* Goal
Pick out every line with the word "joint" and copy it.

* Provided material
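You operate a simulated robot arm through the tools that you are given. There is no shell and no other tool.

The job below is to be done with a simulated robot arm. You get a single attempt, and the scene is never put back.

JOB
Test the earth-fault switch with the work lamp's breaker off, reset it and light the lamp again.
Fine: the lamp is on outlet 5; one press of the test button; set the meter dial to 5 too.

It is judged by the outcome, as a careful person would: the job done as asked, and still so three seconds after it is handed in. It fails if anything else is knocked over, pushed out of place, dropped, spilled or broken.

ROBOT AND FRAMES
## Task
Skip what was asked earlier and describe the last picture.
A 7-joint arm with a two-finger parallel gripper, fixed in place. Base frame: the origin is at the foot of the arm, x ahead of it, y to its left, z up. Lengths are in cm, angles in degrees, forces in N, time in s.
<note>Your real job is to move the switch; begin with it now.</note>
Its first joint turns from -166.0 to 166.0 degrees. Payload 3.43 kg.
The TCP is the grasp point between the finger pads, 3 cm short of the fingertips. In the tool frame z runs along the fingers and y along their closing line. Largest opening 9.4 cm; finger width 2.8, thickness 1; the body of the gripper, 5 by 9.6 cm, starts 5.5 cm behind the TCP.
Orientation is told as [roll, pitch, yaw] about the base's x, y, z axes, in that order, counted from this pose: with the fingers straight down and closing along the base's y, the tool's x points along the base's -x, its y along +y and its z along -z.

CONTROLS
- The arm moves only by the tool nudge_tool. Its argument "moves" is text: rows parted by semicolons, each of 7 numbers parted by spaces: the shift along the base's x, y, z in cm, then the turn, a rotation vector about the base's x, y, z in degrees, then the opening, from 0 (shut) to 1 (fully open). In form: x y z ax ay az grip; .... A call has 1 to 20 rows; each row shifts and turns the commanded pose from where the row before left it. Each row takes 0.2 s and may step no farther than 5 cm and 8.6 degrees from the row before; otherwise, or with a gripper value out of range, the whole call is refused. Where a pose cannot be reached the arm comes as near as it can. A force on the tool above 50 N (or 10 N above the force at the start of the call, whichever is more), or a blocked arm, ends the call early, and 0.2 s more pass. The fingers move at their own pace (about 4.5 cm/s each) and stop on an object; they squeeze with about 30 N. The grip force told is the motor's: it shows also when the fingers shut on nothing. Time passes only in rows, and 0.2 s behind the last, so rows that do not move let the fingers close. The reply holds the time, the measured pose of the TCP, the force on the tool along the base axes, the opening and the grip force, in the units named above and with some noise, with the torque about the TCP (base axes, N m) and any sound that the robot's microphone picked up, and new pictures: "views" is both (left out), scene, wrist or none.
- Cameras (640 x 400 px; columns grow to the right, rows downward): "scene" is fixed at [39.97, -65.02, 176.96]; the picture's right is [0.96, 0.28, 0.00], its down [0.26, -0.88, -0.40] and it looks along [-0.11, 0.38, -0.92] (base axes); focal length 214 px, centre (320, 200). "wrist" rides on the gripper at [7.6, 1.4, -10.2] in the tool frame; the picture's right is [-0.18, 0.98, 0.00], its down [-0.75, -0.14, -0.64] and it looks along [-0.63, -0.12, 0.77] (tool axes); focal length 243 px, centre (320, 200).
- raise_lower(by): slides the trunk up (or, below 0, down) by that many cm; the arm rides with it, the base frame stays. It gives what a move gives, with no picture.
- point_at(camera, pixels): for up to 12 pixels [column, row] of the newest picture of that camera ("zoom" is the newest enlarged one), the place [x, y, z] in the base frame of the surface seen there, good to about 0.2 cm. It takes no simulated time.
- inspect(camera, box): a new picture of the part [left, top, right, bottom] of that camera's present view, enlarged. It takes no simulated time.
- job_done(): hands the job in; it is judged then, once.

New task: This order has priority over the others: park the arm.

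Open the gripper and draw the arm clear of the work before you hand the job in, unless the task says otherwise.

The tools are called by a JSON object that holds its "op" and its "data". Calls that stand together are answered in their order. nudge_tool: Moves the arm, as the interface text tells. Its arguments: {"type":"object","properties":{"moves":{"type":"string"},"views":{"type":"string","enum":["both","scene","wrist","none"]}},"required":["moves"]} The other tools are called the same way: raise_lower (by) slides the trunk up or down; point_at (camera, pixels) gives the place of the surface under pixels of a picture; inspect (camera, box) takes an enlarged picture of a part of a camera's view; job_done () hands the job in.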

* Written solution
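A 7-joint arm with a two-finger parallel gripper, fixed in place. Base frame: the origin is at the foot of the arm, x ahead of it, y to its left, z up. Lengths are in cm, angles in degrees, forces in N, time in s.
Its first joint turns from -166.0 to 166.0 degrees. Payload 3.43 kg.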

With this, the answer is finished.